## Set task 1:
Give the stretch of the passage given that starts with "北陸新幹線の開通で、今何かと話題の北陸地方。" and ends with "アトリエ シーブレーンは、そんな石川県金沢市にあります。", unchanged.
## Set task 2:
Give the continuation of the passage given.

## Passage given:
このたび、新たに「かさね」というシリーズを販売開始いたします。
販売記念として、アトリエ探訪記を公開。

日本に昔から伝わる美意識と
職人の技をお楽しみいただければ幸いです。

 

 

 

北陸新幹線の開通で、今何かと話題の北陸地方。
金沢といえば、兼六園や21世紀美術館が思い浮かぶでしょうか。

江戸時代から続く老舗諸江屋の落雁(らくがん)の箱を開ければ、
他ではなかなか出会えない細やかな色彩美が現れます。

 

 

手作りの腕時計「はなもっこ」を手がける
アトリエ シーブレーンは、そんな石川県金沢市にあります。

金沢駅からバスに揺られること20分ほど。
静かな住宅街の中に佇む1軒のアトリエ。

 

 

シーブレーン代表の井波さん、職人そして日本画家としても
活動されている牛島さんにお話を伺いました。

 

まず見せて頂いたのが、
腕時計がずらりと並ぶショールーム。 
自然光がいっぱいに広がる白い空間で、
ガラスケースに腕時計が整然と並べられています。

 


---こうして並んでいると、壮観です。

そうですね。ZUTTOさんで展開頂いている
「はなもっこ」の 「こないろ」シリーズの他にも、
いろいろラインナップがあります。
これは、一番最初に手がけた「クルチュアン」というラインです。
シーブレーンの中では今でも一番人気なんですよ。 
最近では、とあるショップさんとのコラボレーションで、
トーベ・ヤンソン生誕100周年の記念ウォッチも製作しまして。

## Dataset:
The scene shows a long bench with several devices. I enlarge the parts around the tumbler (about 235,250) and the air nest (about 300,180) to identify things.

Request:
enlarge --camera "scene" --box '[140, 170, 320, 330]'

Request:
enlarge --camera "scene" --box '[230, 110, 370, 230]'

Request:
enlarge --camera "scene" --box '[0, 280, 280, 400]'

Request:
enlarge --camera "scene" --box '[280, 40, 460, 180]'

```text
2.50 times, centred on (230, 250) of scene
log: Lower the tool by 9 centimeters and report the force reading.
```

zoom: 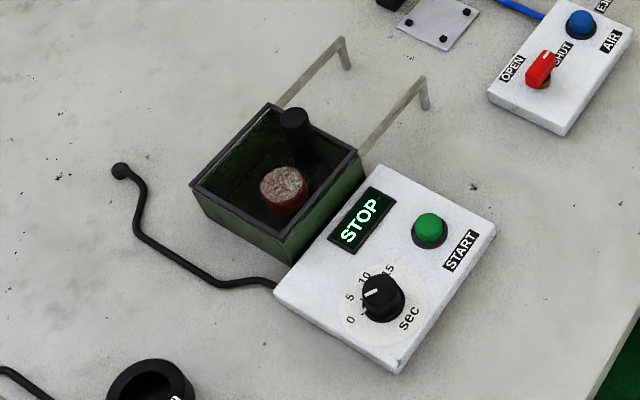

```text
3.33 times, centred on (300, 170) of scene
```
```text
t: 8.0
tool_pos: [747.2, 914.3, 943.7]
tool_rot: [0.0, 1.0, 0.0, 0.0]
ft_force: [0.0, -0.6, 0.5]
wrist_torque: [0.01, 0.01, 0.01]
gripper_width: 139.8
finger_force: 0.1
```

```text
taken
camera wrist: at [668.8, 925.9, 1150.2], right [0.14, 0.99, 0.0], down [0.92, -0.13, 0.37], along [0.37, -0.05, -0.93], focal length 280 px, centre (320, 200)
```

---

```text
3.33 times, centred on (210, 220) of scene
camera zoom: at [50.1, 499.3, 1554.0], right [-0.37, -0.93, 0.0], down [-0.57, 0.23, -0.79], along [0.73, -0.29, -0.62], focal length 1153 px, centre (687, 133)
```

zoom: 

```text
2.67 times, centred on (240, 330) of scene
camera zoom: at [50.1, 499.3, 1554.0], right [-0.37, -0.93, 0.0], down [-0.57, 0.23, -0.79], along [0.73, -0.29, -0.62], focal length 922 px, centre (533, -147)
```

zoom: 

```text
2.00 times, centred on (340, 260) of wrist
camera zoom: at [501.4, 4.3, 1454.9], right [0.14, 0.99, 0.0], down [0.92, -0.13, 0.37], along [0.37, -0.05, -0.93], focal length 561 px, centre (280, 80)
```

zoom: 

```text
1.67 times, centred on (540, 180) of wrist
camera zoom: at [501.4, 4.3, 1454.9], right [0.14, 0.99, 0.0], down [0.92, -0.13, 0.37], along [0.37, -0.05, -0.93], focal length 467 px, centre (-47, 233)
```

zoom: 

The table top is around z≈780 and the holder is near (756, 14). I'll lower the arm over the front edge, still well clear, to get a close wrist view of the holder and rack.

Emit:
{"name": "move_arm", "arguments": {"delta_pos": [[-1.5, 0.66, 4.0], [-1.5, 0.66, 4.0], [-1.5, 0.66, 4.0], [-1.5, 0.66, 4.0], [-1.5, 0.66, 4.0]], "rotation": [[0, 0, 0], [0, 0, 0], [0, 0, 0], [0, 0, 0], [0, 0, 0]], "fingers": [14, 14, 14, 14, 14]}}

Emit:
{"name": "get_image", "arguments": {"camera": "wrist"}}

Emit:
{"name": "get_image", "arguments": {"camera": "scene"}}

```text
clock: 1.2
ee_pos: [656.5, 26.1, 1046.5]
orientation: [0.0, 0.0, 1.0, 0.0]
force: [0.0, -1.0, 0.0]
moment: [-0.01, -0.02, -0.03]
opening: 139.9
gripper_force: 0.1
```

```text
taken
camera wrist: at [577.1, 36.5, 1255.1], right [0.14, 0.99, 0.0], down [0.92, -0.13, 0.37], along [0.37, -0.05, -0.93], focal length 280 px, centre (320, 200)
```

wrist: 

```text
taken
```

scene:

==

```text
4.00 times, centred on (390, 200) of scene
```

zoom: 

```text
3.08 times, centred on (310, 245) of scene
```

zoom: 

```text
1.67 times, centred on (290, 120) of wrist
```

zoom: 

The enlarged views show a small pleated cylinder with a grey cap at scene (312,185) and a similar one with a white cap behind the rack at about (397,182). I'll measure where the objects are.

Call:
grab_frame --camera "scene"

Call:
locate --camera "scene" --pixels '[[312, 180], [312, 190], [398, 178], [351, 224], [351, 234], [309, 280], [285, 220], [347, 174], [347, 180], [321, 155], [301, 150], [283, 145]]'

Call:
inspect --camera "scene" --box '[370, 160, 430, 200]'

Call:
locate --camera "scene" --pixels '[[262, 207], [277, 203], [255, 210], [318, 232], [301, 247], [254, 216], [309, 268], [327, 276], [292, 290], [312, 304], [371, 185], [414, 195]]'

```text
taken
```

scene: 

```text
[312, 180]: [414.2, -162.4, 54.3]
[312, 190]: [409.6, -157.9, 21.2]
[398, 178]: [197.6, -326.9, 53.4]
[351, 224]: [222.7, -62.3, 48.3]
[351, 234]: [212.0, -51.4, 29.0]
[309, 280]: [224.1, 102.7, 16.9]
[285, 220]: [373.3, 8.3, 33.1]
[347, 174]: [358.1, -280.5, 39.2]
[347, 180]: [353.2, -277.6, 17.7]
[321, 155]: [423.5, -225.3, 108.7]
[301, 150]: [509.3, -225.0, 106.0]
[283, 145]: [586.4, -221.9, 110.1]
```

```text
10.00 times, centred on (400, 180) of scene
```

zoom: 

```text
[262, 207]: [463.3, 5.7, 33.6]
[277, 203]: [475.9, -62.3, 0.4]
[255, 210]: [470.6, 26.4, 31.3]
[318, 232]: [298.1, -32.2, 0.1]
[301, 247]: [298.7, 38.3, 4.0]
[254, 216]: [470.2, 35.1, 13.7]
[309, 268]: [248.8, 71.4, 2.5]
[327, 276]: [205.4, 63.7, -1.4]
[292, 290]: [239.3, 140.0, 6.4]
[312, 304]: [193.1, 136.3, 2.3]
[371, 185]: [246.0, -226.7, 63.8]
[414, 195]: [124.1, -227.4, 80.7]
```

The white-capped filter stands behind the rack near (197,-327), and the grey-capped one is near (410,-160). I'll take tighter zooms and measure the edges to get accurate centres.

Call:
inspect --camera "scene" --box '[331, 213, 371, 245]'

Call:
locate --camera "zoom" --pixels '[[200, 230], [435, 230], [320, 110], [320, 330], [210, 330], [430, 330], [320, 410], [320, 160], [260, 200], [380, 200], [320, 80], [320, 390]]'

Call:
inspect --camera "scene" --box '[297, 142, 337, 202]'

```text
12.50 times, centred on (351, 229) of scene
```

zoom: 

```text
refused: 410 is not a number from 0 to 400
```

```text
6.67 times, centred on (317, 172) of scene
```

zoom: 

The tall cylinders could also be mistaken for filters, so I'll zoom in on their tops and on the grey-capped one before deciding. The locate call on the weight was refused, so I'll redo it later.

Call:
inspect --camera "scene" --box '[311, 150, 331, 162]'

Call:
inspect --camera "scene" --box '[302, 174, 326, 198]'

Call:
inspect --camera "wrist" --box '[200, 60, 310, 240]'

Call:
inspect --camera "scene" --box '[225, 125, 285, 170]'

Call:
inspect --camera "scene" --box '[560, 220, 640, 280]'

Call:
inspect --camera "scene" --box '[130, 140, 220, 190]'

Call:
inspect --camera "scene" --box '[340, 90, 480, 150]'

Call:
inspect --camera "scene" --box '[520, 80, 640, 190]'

## Expected output 1:
北陸新幹線の開通で、今何かと話題の北陸地方。
金沢といえば、兼六園や21世紀美術館が思い浮かぶでしょうか。

江戸時代から続く老舗諸江屋の落雁(らくがん)の箱を開ければ、
他ではなかなか出会えない細やかな色彩美が現れます。

 

 

手作りの腕時計「はなもっこ」を手がける
アトリエ シーブレーンは、そんな石川県金沢市にあります。

## Expected output 2:
---文字盤とベルトの組み合わせって無限ですね。

本当にその通りで、ベルトや文字盤の
デザインは全て手作りなので、組み合わせ次第で
1点からあれこれ試すことが出来るんです。
だからついいろいろ作ってしまって...笑。

---このベルトは布製でしょうか?

はい、これもミシンで縫って職人が作ってます。
ただ、腕時計は文字盤もベルトも面積が狭いので、
大きな柄のプリント生地は模様が映えないので
使いにくかったりと、制限はあります。 
でも、制約がある中での表現は楽しいですよ。

 

そしてこちらが「はなもっこ」のシリーズです。

 

 

---すごく繊細。これは、何で描かれているんですか? 

これ、切り絵なんですよ。 

---!!(驚きで、言葉が出ません。)


和紙を文様のかたちに切り抜いて、文字盤にあしらっています。
こちら(写真左) がユニセックス、
この二つ(写真右)がレディースサイズです。
これも、切り絵なので文字盤の上に
表現出来るサイズであれば、他の絵柄も作れますよ。
東京にある美術館のミュージアムショップに置いて頂いている
腕時計は、オーダーで市松模様の絵柄にしてみたり。

 


---光の当て方で表情が変わるんですね。

はい、横から当たる光の角度で見え方が変わるのがこの時計の面白さです。
その分、公式サイトの写真撮影が大変で(笑)


---これ、もしかして岩絵の具の原石ですか? 

はい、天然の「アズロマラカイト」という種類の石です。

 

 

---ア・ズ・ロ・マ・ラ・カ・イ・ト。難しい名前ですね...。

皆さんそう仰ります(笑)。
アズロマラカイトは、青いアズライトと
緑色のマラカイトが混ざった原石なので、こういう名前なんです。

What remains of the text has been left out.